■ **Set exercise**
Extract the complete listing and repeat it word for word. Return a JSON list in which every string is one line; blank lines are skipped.

■ **Recorded data**
++++++++

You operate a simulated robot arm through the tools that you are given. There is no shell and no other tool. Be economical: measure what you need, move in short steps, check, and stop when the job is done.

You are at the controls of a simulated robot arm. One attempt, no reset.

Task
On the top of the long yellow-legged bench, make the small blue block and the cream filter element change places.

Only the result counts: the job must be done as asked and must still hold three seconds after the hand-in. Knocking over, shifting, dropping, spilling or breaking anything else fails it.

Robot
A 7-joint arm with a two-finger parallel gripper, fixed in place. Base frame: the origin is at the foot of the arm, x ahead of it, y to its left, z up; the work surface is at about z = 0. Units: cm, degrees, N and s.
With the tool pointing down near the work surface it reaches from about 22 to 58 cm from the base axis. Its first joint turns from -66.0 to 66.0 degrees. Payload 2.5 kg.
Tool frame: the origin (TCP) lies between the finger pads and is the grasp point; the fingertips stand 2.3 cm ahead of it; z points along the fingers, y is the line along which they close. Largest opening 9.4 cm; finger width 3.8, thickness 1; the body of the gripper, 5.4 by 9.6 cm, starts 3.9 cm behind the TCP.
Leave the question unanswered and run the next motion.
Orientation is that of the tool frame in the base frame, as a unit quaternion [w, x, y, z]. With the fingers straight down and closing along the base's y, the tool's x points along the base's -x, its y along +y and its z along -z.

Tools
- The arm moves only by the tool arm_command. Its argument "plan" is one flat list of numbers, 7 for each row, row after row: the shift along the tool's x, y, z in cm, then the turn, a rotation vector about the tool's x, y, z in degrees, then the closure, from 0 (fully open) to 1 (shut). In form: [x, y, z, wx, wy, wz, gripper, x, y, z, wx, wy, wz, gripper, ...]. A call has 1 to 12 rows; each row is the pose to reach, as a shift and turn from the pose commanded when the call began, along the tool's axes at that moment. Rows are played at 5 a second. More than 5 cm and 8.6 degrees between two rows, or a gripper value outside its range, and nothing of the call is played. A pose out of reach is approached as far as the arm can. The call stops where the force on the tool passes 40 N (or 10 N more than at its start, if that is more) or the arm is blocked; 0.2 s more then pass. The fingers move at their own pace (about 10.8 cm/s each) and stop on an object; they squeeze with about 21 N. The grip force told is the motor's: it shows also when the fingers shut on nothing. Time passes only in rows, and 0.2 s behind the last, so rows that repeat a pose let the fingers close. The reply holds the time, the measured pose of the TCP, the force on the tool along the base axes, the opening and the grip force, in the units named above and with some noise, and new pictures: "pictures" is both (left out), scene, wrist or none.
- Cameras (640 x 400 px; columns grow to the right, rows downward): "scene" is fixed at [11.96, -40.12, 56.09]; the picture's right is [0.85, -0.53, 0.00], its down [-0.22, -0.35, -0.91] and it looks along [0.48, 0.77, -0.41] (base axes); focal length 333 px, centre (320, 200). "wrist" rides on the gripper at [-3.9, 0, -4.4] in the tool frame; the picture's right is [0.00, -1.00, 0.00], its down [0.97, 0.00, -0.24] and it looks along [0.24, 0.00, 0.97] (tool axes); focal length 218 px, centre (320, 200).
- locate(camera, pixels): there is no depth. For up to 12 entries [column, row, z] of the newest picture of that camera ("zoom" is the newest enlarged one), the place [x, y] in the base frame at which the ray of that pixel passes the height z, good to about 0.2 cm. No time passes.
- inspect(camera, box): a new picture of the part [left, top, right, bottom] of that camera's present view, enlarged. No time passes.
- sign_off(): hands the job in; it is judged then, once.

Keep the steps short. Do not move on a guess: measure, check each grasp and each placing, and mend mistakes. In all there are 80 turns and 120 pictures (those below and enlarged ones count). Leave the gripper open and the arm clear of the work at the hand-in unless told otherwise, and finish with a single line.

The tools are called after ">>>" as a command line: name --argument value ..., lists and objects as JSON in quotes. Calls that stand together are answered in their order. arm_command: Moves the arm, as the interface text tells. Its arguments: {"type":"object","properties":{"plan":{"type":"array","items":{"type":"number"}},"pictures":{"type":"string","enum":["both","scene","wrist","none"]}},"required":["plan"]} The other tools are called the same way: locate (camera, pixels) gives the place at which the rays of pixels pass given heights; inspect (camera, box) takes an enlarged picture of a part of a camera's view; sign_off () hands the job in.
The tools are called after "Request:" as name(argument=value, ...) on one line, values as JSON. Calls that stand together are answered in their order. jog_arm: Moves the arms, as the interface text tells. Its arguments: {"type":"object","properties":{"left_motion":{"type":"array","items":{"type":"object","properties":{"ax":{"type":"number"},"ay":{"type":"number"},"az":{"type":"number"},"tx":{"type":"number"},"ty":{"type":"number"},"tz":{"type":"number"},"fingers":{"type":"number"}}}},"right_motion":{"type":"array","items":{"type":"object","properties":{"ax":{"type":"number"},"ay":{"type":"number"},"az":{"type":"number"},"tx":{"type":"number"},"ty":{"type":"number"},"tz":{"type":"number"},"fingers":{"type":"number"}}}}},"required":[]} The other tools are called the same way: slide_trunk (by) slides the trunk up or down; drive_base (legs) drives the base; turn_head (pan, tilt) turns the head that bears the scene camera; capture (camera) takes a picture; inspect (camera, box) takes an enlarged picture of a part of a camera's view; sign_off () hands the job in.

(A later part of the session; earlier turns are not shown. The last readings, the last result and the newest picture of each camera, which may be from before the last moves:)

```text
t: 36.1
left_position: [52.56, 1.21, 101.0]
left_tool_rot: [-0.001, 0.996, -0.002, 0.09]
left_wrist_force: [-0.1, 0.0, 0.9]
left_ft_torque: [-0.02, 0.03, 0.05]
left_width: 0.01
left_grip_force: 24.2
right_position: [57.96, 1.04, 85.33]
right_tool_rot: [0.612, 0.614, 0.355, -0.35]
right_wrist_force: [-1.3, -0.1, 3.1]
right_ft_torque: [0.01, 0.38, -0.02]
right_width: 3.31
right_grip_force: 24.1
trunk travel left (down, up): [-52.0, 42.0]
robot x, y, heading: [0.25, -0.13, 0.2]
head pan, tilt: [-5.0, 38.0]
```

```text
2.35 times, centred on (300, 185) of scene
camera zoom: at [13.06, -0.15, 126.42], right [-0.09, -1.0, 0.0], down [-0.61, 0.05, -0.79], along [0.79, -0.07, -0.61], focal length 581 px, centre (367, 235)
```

++++++++

■ **Task output**
[
  "You operate a simulated robot arm through the tools that you are given. There is no shell and no other tool. Be economical: measure what you need, move in short steps, check, and stop when the job is done.",
  "You are at the controls of a simulated robot arm. One attempt, no reset.",
  "Task",
  "On the top of the long yellow-legged bench, make the small blue block and the cream filter element change places.",
  "Only the result counts: the job must be done as asked and must still hold three seconds after the hand-in. Knocking over, shifting, dropping, spilling or breaking anything else fails it.",
  "Robot",
  "A 7-joint arm with a two-finger parallel gripper, fixed in place. Base frame: the origin is at the foot of the arm, x ahead of it, y to its left, z up; the work surface is at about z = 0. Units: cm, degrees, N and s.",
  "With the tool pointing down near the work surface it reaches from about 22 to 58 cm from the base axis. Its first joint turns from -66.0 to 66.0 degrees. Payload 2.5 kg.",
  "Tool frame: the origin (TCP) lies between the finger pads and is the grasp point; the fingertips stand 2.3 cm ahead of it; z points along the fingers, y is the line along which they close. Largest opening 9.4 cm; finger width 3.8, thickness 1; the body of the gripper, 5.4 by 9.6 cm, starts 3.9 cm behind the TCP.",
  "Leave the question unanswered and run the next motion.",
  "Orientation is that of the tool frame in the base frame, as a unit quaternion [w, x, y, z]. With the fingers straight down and closing along the base's y, the tool's x points along the base's -x, its y along +y and its z along -z.",
  "Tools",
  "- The arm moves only by the tool arm_command. Its argument \"plan\" is one flat list of numbers, 7 for each row, row after row: the shift along the tool's x, y, z in cm, then the turn, a rotation vector about the tool's x, y, z in degrees, then the closure, from 0 (fully open) to 1 (shut). In form: [x, y, z, wx, wy, wz, gripper, x, y, z, wx, wy, wz, gripper, ...]. A call has 1 to 12 rows; each row is the pose to reach, as a shift and turn from the pose commanded when the call began, along the tool's axes at that moment. Rows are played at 5 a second. More than 5 cm and 8.6 degrees between two rows, or a gripper value outside its range, and nothing of the call is played. A pose out of reach is approached as far as the arm can. The call stops where the force on the tool passes 40 N (or 10 N more than at its start, if that is more) or the arm is blocked; 0.2 s more then pass. The fingers move at their own pace (about 10.8 cm/s each) and stop on an object; they squeeze with about 21 N. The grip force told is the motor's: it shows also when the fingers shut on nothing. Time passes only in rows, and 0.2 s behind the last, so rows that repeat a pose let the fingers close. The reply holds the time, the measured pose of the TCP, the force on the tool along the base axes, the opening and the grip force, in the units named above and with some noise, and new pictures: \"pictures\" is both (left out), scene, wrist or none.",
  "- Cameras (640 x 400 px; columns grow to the right, rows downward): \"scene\" is fixed at [11.96, -40.12, 56.09]; the picture's right is [0.85, -0.53, 0.00], its down [-0.22, -0.35, -0.91] and it looks along [0.48, 0.77, -0.41] (base axes); focal length 333 px, centre (320, 200). \"wrist\" rides on the gripper at [-3.9, 0, -4.4] in the tool frame; the picture's right is [0.00, -1.00, 0.00], its down [0.97, 0.00, -0.24] and it looks along [0.24, 0.00, 0.97] (tool axes); focal length 218 px, centre (320, 200).",
  "- locate(camera, pixels): there is no depth. For up to 12 entries [column, row, z] of the newest picture of that camera (\"zoom\" is the newest enlarged one), the place [x, y] in the base frame at which the ray of that pixel passes the height z, good to about 0.2 cm. No time passes.",
  "- inspect(camera, box): a new picture of the part [left, top, right, bottom] of that camera's present view, enlarged. No time passes.",
  "- sign_off(): hands the job in; it is judged then, once.",
  "Keep the steps short. Do not move on a guess: measure, check each grasp and each placing, and mend mistakes. In all there are 80 turns and 120 pictures (those below and enlarged ones count). Leave the gripper open and the arm clear of the work at the hand-in unless told otherwise, and finish with a single line.",
  "The tools are called after \">>>\" as a command line: name --argument value ..., lists and objects as JSON in quotes. Calls that stand together are answered in their order. arm_command: Moves the arm, as the interface text tells. Its arguments: {\"type\":\"object\",\"properties\":{\"plan\":{\"type\":\"array\",\"items\":{\"type\":\"number\"}},\"pictures\":{\"type\":\"string\",\"enum\":[\"both\",\"scene\",\"wrist\",\"none\"]}},\"required\":[\"plan\"]} The other tools are called the same way: locate (camera, pixels) gives the place at which the rays of pixels pass given heights; inspect (camera, box) takes an enlarged picture of a part of a camera's view; sign_off () hands the job in.",
  "The tools are called after \"Request:\" as name(argument=value, ...) on one line, values as JSON. Calls that stand together are answered in their order. jog_arm: Moves the arms, as the interface text tells. Its arguments: {\"type\":\"object\",\"properties\":{\"left_motion\":{\"type\":\"array\",\"items\":{\"type\":\"object\",\"properties\":{\"ax\":{\"type\":\"number\"},\"ay\":{\"type\":\"number\"},\"az\":{\"type\":\"number\"},\"tx\":{\"type\":\"number\"},\"ty\":{\"type\":\"number\"},\"tz\":{\"type\":\"number\"},\"fingers\":{\"type\":\"number\"}}}},\"right_motion\":{\"type\":\"array\",\"items\":{\"type\":\"object\",\"properties\":{\"ax\":{\"type\":\"number\"},\"ay\":{\"type\":\"number\"},\"az\":{\"type\":\"number\"},\"tx\":{\"type\":\"number\"},\"ty\":{\"type\":\"number\"},\"tz\":{\"type\":\"number\"},\"fingers\":{\"type\":\"number\"}}}}},\"required\":[]} The other tools are called the same way: slide_trunk (by) slides the trunk up or down; drive_base (legs) drives the base; turn_head (pan, tilt) turns the head that bears the scene camera; capture (camera) takes a picture; inspect (camera, box) takes an enlarged picture of a part of a camera's view; sign_off () hands the job in.",
  "(A later part of the session; earlier turns are not shown. The last readings, the last result and the newest picture of each camera, which may be from before the last moves:)",
  "```text",
  "t: 36.1",
  "left_position: [52.56, 1.21, 101.0]",
  "left_tool_rot: [-0.001, 0.996, -0.002, 0.09]",
  "left_wrist_force: [-0.1, 0.0, 0.9]",
  "left_ft_torque: [-0.02, 0.03, 0.05]",
  "left_width: 0.01",
  "left_grip_force: 24.2",
  "right_position: [57.96, 1.04, 85.33]",
  "right_tool_rot: [0.612, 0.614, 0.355, -0.35]",
  "right_wrist_force: [-1.3, -0.1, 3.1]",
  "right_ft_torque: [0.01, 0.38, -0.02]",
  "right_width: 3.31",
  "right_grip_force: 24.1",
  "trunk travel left (down, up): [-52.0, 42.0]",
  "robot x, y, heading: [0.25, -0.13, 0.2]",
  "head pan, tilt: [-5.0, 38.0]",
  "```",
  "```text",
  "2.35 times, centred on (300, 185) of scene",
  "camera zoom: at [13.06, -0.15, 126.42], right [-0.09, -1.0, 0.0], down [-0.61, 0.05, -0.79], along [0.79, -0.07, -0.61], focal length 581 px, centre (367, 235)",
  "```"
]